Sixty years ago this week, Cuban exiles trained and supplied by the United States landed at the Bay of Pigs in Cuba in an unsuccessful attempt to overthrow the Communist dictatorship of Fidel Castro.

The exiles that formed Brigade 2506 were driven from Cuba after Castro came to power in early 1959. The exiles hoped to liberate their homeland and, with President Eisenhower’s approval, were trained in Guatemala and in the United States by the CIA and the American military. Plans were presented to land the exiles, from staging areas in Guatemala and Nicaragua, in Cuba to start a counterrevolution against the Communist regime. After the inauguration of John F. Kennedy in January 1961 the new President approved the landing action. Legendary CIA personnel such as David Atlee Phillips were involved in the operation as were some American Service Members.

While the plan formulated under President Eisenhower called for air support for the landing, JFK refused to provide air cover for the exiled Brigade. Kennedy believed that the U.S. providing air cover would expose U.S. involvement and direction of the operation despite rumors of the upcoming invasion being broadcast on Radio Moscow and a preliminary air strike being launched two days before the invasion by American planes that had been painted over.

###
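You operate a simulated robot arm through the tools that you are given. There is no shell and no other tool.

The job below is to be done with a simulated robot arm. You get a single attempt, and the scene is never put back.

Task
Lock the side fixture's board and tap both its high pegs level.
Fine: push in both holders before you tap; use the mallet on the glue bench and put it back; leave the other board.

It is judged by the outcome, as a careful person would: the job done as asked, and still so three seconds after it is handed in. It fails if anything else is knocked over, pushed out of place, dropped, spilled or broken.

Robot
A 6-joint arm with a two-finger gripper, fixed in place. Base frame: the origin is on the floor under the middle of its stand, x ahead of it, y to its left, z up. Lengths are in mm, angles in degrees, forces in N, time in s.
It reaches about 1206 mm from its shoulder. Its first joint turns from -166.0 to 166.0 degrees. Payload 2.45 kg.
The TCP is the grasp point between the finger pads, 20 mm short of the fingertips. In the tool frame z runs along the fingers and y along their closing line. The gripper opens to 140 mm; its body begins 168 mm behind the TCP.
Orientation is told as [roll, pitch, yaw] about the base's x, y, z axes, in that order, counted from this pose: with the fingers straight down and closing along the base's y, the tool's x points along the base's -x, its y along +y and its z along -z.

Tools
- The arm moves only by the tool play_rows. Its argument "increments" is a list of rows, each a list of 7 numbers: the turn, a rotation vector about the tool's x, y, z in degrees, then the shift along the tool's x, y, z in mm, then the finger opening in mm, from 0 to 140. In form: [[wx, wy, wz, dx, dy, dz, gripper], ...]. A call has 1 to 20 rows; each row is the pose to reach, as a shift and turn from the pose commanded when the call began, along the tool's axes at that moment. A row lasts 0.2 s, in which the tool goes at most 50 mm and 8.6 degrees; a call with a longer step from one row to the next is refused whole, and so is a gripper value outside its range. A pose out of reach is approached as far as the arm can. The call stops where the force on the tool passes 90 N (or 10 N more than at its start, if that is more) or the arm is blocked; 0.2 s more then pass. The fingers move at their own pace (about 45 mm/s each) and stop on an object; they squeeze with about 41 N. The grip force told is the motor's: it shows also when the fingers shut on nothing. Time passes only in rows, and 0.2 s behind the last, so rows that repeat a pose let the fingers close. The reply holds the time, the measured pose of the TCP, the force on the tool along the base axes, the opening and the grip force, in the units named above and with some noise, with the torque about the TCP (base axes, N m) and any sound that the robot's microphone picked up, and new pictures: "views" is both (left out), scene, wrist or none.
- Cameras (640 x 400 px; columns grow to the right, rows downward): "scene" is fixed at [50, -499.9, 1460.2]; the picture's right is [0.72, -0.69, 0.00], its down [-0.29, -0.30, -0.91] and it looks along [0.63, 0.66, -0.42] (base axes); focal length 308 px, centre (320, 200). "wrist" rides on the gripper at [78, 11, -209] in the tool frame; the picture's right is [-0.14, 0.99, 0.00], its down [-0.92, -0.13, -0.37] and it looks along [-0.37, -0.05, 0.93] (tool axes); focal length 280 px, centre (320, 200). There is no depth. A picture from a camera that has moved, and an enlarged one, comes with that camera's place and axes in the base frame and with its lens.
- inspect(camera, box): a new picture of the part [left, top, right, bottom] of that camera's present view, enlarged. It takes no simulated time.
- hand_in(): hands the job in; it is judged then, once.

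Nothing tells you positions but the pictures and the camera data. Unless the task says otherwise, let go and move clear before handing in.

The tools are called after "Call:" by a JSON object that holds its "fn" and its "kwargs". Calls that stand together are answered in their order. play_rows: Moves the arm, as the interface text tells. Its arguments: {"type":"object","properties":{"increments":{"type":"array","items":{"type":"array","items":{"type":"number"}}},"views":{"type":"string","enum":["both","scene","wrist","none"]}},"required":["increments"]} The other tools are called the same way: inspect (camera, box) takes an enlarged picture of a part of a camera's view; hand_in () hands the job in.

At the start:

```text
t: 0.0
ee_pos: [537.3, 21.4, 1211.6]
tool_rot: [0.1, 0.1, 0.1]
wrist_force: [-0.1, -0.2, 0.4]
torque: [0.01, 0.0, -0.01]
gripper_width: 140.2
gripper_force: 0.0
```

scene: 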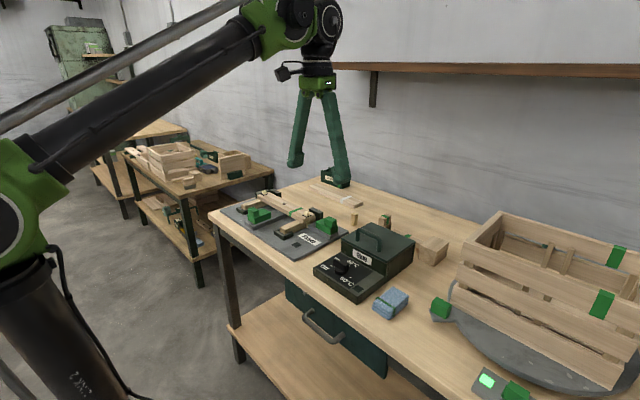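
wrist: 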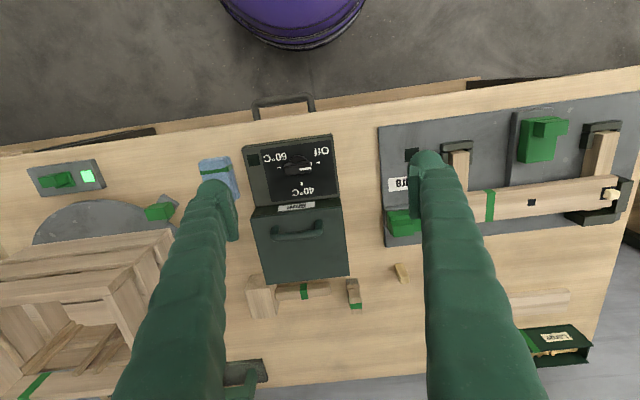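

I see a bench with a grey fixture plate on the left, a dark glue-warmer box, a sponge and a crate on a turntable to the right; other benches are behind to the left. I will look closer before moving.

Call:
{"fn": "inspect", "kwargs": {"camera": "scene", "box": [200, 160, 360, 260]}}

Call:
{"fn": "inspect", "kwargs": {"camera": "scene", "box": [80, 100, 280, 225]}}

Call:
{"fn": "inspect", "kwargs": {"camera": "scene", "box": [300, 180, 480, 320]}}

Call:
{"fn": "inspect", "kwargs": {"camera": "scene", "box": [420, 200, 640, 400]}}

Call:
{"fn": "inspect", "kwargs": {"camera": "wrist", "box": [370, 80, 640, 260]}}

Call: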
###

With the cover of Brigade 2506 essentially blown, the invasion nevertheless went ahead at U.S. behest on April 17, 1961. And despite the fact that the Brigade needed help in order to survive, let alone have a successful operation, once upon shore their requests for repeated help were almost completely denied. After three days the Brigade surrendered to Castro’s forces and the Bay of Pigs Invasion became a classic example of how not to perform an operation unless seeking opinions of those on both sides of a policy question and, once committed to a course of action, being willing to give it all available resources in order to secure victory.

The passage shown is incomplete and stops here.